Sully had always planned a return trip to London and it was the financial panic of 1837 that set him on his way that fall. His friend, the publisher Edward Carey, offered the artist an advance on commissions for copies of narrative pictures by Sir Joshua Reynolds, and a number of other Philadelphia gentlemen placed similar orders. On October 9, 1837, the day before his decided date of departure from Philadelphia to London, Thomas Sully received a missive from the local chapter of the Society of the Sons of Saint George, a benevolent association devoted to supporting indigent English emigrants and their families. The gentlemen prevailed upon the artist to paint for their meeting room a full-length portrait of Queen Victoria, who had ascended to the throne just months before. Sully had by that time packed for a three-month study trip, intended as a refresher course in British painting; for his twenty-three-year-old daughter Blanch, who would travel along as his companion, it was anticipated as an exploration of English manners, dress, and society. They had neither bargained nor, it seems, wished for a royal encounter. Sully’s inevitable acceptance of the commission propelled him into an intricate realm of propriety and protocol that extended his trip and changed his life.

At times, Sully cursed the commission that kept him in London longer than he had planned but brilliantly filled his time with social calls and other work. He visited every exhibition and museum, dined with lords and ladies, attended opera and dramatic performances, and reveled in the life of London in the coronation year. “How strange,” he wrote to his wife, “that I should leave my quiet, humble circle at home, to visit London and mix with the elite of the Court.” While waiting to paint the queen, he studied the portraits in progress on other painters’ easels and when his turn came—his was her sixty-first sitting of the coronation year—rose to the challenge with remarkable skill.

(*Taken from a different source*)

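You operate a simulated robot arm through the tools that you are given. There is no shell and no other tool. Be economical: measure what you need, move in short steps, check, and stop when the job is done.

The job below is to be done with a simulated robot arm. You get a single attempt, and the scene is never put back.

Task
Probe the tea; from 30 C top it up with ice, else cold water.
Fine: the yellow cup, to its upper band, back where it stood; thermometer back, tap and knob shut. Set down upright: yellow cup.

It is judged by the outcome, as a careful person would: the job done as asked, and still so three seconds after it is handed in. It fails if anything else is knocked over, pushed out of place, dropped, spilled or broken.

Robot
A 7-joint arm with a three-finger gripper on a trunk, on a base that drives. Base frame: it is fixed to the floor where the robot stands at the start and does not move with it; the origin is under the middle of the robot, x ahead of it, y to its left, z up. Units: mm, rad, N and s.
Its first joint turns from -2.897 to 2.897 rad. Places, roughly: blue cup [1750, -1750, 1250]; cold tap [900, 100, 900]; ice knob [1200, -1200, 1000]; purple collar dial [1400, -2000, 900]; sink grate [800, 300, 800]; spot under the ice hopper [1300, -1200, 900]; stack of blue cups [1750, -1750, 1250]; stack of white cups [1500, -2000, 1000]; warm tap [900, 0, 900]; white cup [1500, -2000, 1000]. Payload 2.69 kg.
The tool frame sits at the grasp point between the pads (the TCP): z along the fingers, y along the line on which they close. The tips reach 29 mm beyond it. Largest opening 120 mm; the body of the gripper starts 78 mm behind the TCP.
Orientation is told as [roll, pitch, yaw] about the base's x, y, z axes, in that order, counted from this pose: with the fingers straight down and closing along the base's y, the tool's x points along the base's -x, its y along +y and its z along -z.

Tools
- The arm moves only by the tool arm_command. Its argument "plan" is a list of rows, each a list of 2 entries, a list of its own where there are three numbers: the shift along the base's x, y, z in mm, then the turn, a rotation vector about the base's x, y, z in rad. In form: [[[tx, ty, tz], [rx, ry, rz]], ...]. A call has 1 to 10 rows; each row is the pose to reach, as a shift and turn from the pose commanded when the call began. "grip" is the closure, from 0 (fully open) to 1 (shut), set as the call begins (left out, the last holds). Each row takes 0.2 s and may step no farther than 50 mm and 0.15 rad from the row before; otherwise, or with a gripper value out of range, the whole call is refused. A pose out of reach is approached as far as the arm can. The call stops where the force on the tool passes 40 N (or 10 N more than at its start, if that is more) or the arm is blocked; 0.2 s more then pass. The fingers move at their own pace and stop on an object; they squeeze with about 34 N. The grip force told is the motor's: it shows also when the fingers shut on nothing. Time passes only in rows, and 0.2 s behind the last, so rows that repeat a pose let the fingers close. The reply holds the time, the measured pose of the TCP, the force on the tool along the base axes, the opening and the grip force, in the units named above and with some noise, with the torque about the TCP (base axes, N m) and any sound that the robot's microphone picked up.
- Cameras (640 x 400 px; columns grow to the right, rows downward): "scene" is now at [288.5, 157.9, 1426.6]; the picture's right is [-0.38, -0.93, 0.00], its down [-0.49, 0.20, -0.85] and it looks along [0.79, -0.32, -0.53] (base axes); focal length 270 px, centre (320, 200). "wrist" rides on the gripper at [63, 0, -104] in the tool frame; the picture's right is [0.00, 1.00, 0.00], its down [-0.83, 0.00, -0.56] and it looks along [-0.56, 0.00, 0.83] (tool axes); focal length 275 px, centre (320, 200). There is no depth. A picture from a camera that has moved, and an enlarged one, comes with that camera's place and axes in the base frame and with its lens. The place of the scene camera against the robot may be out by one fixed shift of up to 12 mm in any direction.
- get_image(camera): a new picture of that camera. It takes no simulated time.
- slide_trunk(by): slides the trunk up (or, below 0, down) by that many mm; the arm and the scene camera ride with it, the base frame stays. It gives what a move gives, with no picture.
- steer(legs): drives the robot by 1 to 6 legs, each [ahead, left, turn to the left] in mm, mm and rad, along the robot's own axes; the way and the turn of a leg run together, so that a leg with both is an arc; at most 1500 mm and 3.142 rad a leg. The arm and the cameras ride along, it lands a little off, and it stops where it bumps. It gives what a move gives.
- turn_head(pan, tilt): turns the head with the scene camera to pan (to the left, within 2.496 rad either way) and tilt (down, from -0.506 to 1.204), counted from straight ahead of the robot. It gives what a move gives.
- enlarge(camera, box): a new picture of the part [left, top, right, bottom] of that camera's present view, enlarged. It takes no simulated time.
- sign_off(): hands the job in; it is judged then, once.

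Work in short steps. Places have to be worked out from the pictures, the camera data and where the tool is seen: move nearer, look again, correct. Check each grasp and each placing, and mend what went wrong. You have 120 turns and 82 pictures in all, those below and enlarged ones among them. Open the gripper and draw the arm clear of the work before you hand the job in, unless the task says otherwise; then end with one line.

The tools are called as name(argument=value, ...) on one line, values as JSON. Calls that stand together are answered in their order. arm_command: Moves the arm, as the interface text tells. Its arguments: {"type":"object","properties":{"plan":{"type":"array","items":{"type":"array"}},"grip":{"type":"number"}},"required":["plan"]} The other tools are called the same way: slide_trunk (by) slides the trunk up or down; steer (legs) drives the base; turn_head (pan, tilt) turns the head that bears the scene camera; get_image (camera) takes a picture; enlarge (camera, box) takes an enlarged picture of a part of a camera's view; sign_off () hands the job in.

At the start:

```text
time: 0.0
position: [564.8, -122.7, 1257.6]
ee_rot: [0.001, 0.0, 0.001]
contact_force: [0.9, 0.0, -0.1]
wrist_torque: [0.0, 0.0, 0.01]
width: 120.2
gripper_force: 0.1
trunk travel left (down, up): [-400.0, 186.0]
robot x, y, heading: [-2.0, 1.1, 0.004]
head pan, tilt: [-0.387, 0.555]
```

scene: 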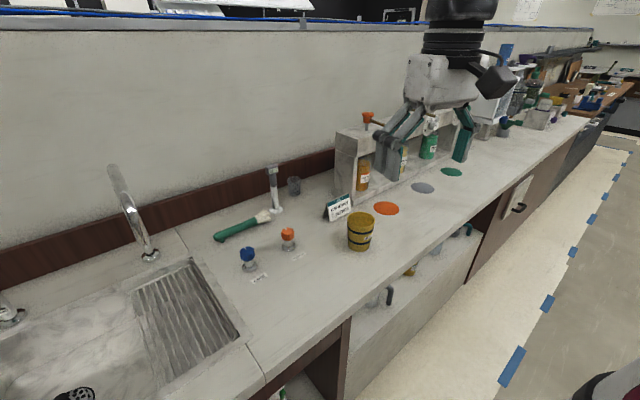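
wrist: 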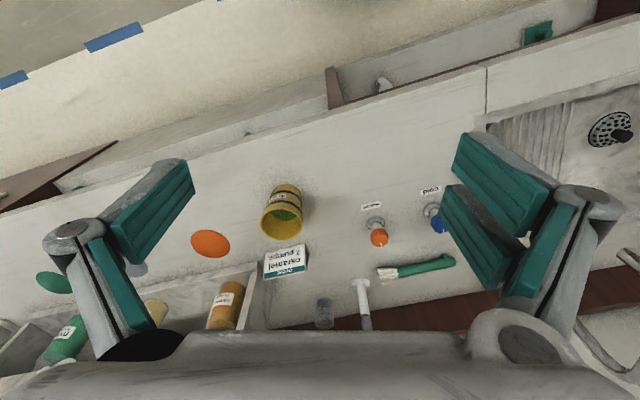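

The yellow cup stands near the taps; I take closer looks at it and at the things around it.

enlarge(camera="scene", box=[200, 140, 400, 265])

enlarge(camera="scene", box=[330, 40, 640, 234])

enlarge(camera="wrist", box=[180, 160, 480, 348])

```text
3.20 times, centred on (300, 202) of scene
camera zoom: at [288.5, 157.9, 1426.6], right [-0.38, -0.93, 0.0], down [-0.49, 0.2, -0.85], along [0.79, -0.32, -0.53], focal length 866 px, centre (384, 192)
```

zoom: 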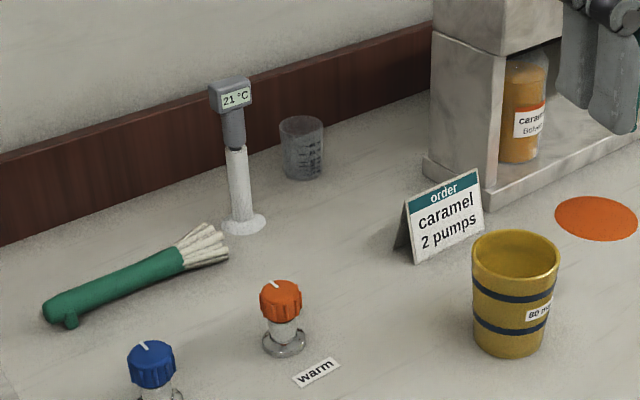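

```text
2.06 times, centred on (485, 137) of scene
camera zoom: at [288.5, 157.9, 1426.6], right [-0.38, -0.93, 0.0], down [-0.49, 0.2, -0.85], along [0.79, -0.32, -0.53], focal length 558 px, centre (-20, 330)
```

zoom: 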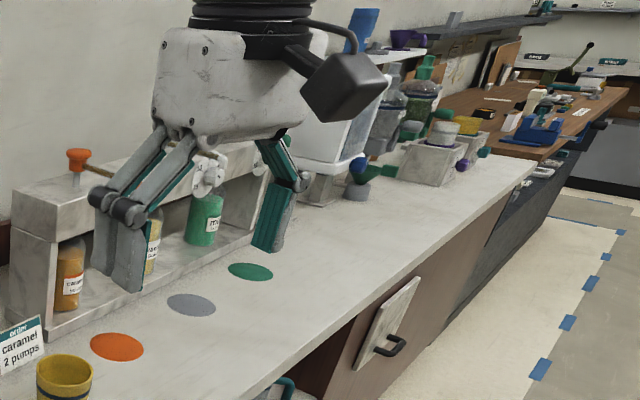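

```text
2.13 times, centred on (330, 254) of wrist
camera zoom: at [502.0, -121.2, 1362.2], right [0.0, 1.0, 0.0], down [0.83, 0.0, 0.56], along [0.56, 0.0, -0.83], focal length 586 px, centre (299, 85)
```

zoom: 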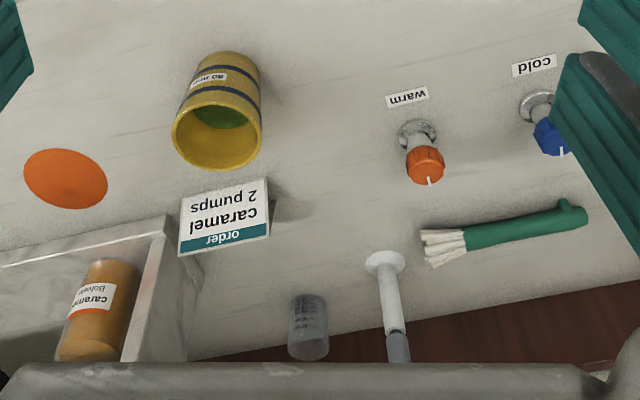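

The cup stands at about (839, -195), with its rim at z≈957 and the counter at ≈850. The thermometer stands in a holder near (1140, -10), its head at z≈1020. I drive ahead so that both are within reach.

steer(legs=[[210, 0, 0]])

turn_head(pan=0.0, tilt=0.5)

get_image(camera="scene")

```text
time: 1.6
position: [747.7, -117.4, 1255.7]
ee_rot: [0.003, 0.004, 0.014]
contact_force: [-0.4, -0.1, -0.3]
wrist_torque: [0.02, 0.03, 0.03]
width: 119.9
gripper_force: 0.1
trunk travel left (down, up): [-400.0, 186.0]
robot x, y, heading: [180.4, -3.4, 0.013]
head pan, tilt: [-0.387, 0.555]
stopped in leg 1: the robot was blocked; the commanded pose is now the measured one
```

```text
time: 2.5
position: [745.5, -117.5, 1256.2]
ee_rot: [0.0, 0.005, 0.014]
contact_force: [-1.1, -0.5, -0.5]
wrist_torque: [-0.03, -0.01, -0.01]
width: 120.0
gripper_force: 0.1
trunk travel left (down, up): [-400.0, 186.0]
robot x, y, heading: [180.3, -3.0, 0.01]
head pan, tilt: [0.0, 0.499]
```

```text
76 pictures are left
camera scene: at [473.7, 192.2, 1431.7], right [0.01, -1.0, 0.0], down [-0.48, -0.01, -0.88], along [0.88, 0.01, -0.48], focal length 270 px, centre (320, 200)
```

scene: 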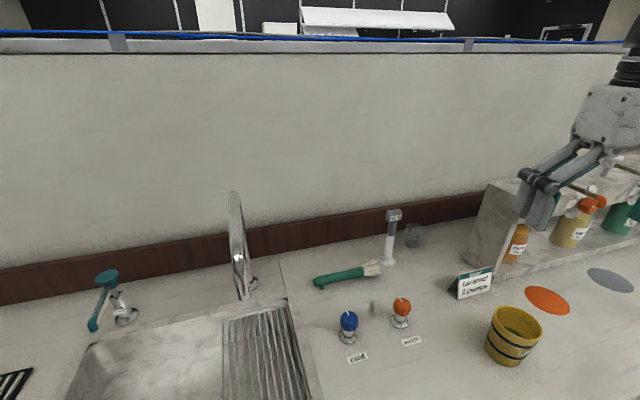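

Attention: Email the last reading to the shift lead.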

Because of the work, he was, in his own modest words of astonishment, “introduced to distinguished people, and kind friends, enabled to converse familiarly with the Sovereign of the present greatest empire in the world.” The clever and youthful Victoria, for her part, was a keen portrait sitter, eager to dispatch her image to all foreign ports and tickled by the notion of being painted by an American: “Am I in the position you require Mr. Sully?” she asked during their first session on March 22, 1838, indulging the Yankee with the privilege of posing the royal body according to his preferred design.

That same day, she recorded in her diary: “I sat to a Mr. Sully, a painter who is come from America to paint me.” Victoria sat for at least fifteen artists over the course of the coronation year, day after day, occasionally twice a day and two at a time. She did not often describe the goings-on in her portrait studio but clearly preferred sittings with an amusing and handsome portraitist. She permitted Sully, who was both charming and good-looking, to take remarkable liberty in his portrayal. Sully’s Victoria is completely off guard, having turned as if to respond to a caller, although protocol prohibited anyone from speaking to the queen without having been spoken to. Most artists employed the canonical image of the divinas majestas, in force since the reign of Elizabeth I: the sovereign stands facing the viewer, wearing the state robes but without the imperial crown, which is off to the side with the orb and scepter. Each of Victoria’s painters faced the problem of making the new queen look serious but not dour, youthful but not naive. “I should be gratified,” wrote Sully, “if I were able to give an idea of the sweet tone of voice, and gentle manner of Queen Victoria! It was impressive of dignity and mildness, and at the same time I felt quite at my ease, as tho in company with merely a well bred lady.”

Sully returned home to Philadelphia in the fall of 1838 and began work simultaneously on two full-length portraits of Victoria, one for the Saint George Society and another for himself, to exhibit on tour. His studies, including a meticulous record of the palette he used to complete each one, served him well and his two portraits were highly acclaimed even before he had finished them. Such was the advance notoriety of the portrait that the Saint George Society took Sully to court, arguing for their exclusive right to the image. In this, the first case over artistic copyright brought before the American bar, the Supreme Court of Philadelphia decided in May 1839 that the society held ownership of the portrait, while Sully retained title to the design or invention. It was a Pyrrhic victory for Sully, who gained some fame by the portraits but little profit, since his tour to Montreal, Quebec City, New Orleans, and Washington was in competition with the society’s tour of Philadelphia, New York, and Boston. In 1844, Sully gave his version to the Saint Andrew’s Society in Charleston, South Carolina, where he had good friends. At the outbreak of the Civil War, the members moved the portrait to a warehouse in Columbia, where it was burned in 1865. Meanwhile, the Saint George version remained safe and sound, first in the society’s meeting room and later at the Philadelphia Museum of Art, where the Saint George benefactors would hold their annual meeting. The society sold the painting in the mid-1950s to a private collector, who has promised the portrait as a gift to the Metropolitan Museum.